If I had to put a bet on which of today’s crop of young comedians will still be on our screens in a couple of decades time, I’d put my money on Jack Whitehall. I almost hate myself for saying that as he’s has that mix of being posh (and seemingly getting posher with every day) and overconfident that normally results in the reflex reaction, ‘tosser’.
Indeed, the more you find out about him, the more you want to hate him on principle – educated at the extremely exclusive Harrodian School and Marlborough College (where he had Robert Pattinson and Kate Middleton as fellow students), his father was the agent of the likes of Judi Dench and Colin Firth and his godfather is Nigel Havers. However he has a perhaps surprising self-awareness, candid attitude and endearing quality that quickly wins you over if you let it. There have been some who’ve claimed Whitehall is more a product than a comedian – a young, good looking guy being sold to us like a manufactured band – however this DVD is here to prove that people are looking at things backwards. He’s become increasingly ubiquitous as he’s good at what he does, and the fact he’s well-spoken and photogenic is just a handy byproduct that helps ensure extra exposure. The fact is though, if he wasn’t funny, he would indeed have just been plonked on the knee-jerk tosser pile.
This first live DVD was shot earlier this year at Hammersmith Apollo and sees him on fine form, riffing on everything from seeing a taping of The Jeremy Kyle Show to how his mother hasn’t gotten over the fact Kate Middleton married Prince William rather than him. There are a lot of good jokes and very funny moments, but what sets it apart from many other comics is that it often goes right to the edge of stand-up, to the point where it tips into one-man show. Although many comics tell stories, Whitehall takes it further, fully playing all the parts and providing the narration. It’s the difference between telling stories and genuine storytelling, so that certain parts of the set are structured to pull the audience in so they’re not just laughing but hanging on Jack’s words to find out what happens next.

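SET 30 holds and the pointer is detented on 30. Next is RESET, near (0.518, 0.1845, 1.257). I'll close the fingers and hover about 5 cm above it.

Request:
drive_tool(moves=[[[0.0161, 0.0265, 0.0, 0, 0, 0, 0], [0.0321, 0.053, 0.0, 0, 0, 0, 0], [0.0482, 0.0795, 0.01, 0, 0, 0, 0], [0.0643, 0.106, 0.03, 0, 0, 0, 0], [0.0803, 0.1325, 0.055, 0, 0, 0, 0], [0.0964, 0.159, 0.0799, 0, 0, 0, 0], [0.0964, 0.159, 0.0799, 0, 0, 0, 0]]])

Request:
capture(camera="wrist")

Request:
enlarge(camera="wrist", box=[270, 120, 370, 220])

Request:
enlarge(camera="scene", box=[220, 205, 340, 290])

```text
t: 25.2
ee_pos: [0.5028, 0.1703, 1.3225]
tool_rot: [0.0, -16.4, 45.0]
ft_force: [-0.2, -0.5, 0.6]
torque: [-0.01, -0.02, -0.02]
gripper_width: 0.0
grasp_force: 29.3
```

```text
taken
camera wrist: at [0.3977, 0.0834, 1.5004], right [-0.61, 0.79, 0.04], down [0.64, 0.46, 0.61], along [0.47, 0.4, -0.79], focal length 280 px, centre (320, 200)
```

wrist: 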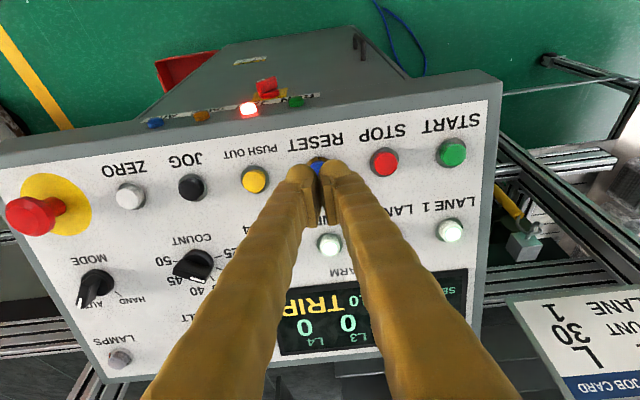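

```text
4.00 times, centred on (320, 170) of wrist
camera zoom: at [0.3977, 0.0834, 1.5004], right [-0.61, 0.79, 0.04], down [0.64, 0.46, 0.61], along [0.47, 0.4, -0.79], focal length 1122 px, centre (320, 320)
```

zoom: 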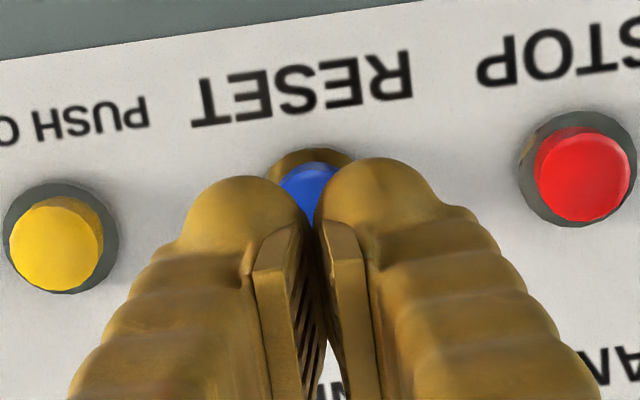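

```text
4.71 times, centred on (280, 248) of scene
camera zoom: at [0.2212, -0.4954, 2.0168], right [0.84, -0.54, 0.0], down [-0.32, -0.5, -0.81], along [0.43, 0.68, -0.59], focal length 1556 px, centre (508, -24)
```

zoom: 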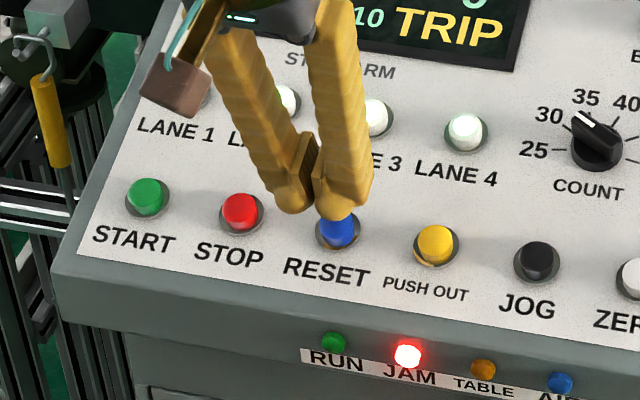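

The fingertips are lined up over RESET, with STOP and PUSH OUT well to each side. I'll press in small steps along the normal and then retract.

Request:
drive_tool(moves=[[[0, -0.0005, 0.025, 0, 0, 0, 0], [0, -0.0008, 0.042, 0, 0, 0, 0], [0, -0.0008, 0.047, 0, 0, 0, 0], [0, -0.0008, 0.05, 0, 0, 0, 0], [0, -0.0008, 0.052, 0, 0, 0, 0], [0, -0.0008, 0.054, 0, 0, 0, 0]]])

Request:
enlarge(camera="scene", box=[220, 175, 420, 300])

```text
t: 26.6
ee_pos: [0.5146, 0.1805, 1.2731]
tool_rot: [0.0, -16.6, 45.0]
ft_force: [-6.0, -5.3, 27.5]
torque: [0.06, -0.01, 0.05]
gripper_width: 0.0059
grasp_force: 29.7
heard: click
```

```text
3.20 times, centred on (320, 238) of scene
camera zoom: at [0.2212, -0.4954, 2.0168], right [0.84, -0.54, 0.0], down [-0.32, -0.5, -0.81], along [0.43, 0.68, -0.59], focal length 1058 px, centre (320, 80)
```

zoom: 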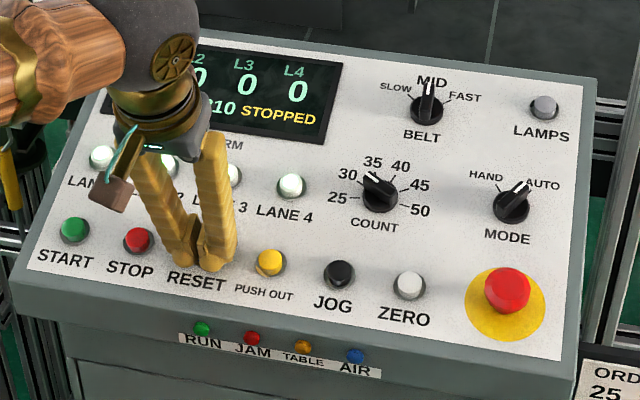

It’s slightly theatrical (in a good way) and Whitehall gives a real, full-on performance, using his poshness and vocabulary (he’s a gift for pedants, as he so often uses the technically correct word, when most people are grammar guide wrong) to turn a comedy story into a great big exaggerated monologue. Indeed it’s this ability that convinces me more than anything that he’ll be around for a long time, as it suggests a versatility he’ll really be able to draw upon – indeed he’s already turned his hand to presenting and sitcoms on Channel 4 and BBC 3.
As mentioned, his poshness helps out, but so does his overconfidence, as it means that things other young guys might try to play down or hide, he uses to improve his act. He is well aware that he can be very camp, and while a lot of heterosexual, 24-year-olds would try to butch it up, Whitehall’s more than happy to mine his more flamboyant tendencies both for material (such as his youthful obsession with Robin Hood) and to accent his onstage style.

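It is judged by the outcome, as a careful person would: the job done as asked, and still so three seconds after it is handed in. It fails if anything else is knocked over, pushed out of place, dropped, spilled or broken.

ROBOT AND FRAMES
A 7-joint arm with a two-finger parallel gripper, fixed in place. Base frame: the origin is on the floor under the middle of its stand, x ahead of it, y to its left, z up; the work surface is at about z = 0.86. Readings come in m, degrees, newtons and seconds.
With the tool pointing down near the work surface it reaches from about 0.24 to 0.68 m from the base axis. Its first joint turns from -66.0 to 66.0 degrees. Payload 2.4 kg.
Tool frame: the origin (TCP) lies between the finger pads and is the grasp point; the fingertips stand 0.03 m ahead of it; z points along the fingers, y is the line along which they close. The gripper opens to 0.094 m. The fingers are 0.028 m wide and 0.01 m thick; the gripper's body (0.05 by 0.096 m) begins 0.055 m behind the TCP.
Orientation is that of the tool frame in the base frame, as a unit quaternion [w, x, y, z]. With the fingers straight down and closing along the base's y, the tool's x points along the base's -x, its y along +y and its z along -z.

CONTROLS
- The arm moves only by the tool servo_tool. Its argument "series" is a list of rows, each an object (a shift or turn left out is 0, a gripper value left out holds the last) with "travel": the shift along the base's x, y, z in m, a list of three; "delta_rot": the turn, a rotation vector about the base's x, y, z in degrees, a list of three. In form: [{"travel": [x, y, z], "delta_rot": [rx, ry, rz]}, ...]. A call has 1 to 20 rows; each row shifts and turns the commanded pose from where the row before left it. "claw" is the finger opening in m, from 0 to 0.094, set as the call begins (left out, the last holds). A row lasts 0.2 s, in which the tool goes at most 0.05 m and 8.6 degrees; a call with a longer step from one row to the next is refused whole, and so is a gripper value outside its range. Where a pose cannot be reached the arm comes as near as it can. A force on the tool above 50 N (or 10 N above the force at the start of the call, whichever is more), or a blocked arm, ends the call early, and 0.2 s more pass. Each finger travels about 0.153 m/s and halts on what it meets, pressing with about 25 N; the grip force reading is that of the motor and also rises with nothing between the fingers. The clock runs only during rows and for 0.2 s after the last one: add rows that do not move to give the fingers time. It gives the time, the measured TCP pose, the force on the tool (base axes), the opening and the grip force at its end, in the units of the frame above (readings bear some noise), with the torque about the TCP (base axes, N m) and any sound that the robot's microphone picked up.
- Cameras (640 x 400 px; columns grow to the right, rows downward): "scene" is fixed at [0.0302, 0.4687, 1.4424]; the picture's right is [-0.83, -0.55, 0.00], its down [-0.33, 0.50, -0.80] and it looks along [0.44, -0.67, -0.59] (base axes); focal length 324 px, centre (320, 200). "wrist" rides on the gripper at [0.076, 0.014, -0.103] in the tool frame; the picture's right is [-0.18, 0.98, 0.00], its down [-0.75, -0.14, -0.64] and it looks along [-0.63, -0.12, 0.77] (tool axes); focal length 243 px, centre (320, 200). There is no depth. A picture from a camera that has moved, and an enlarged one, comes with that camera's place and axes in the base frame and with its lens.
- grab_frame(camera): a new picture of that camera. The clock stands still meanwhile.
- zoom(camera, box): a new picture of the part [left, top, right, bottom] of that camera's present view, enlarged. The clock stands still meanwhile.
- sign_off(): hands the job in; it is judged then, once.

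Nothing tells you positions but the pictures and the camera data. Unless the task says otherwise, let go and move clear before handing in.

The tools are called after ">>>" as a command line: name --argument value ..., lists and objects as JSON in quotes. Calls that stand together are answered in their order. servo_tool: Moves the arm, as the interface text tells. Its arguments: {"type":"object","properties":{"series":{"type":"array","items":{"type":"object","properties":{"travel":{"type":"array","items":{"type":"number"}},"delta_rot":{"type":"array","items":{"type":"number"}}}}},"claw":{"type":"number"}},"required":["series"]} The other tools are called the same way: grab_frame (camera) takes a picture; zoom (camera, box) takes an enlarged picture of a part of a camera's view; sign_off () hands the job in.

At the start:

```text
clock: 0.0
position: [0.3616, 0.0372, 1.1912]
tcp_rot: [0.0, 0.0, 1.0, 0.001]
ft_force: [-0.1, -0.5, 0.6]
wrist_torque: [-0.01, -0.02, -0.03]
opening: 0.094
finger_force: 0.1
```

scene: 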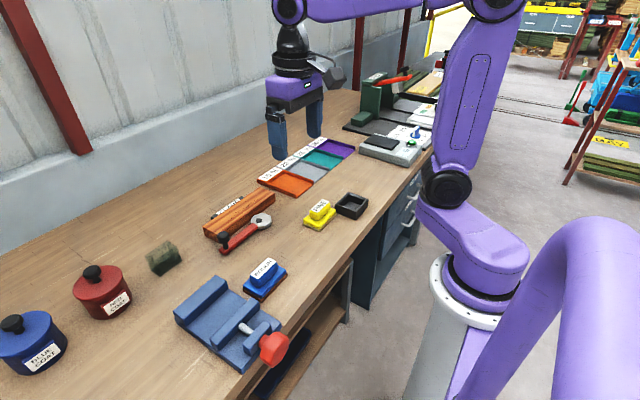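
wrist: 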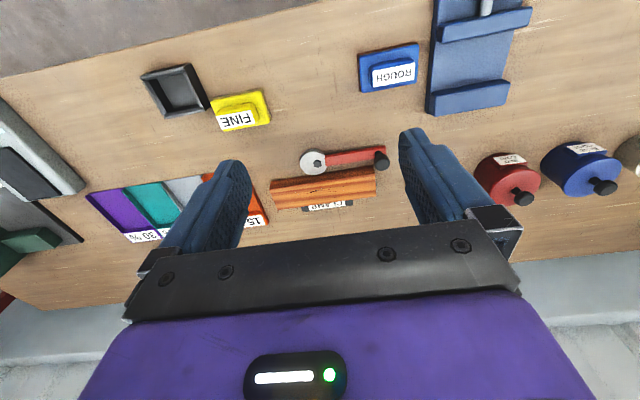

I don’t want to gush too much as not everything works, such as an extended anecdote about going to a Swedish House Mafia gig with a little person, which verges on sounding mean-spirited and making fun of someone’s disability. Likewise there are moments when his mistakes and ad-libs sound a little too practised and you’re aware he’s probably been making the same flubs for months. The conclusion, which sees Whitehall once more ripping into old schoolmate Robert Pattinson, also feels a bit like pandering following the success of previous, similar skits. However these things are outweighed by the fact that it’s a very funny gig and Whitehall is a very talented performer – and I use that word deliberately, as it’s the performance even more than the admittedly good material that makes this work.
I’m sure there are many of you who, like me, initially looked at this young, good-looking posh boy and dismissed him on principle, but I’d urge you to give him a chance, as you may be surprised at how much he can make you laugh.
Overall Verdict: A great first DVD from a young man who’s both very funny and a surprisingly good performer. He may be the sort of person we normally love to hate, but he’s self-aware and talented enough to make what could have been liabilities great assets, and which could see him sticking around for years to come.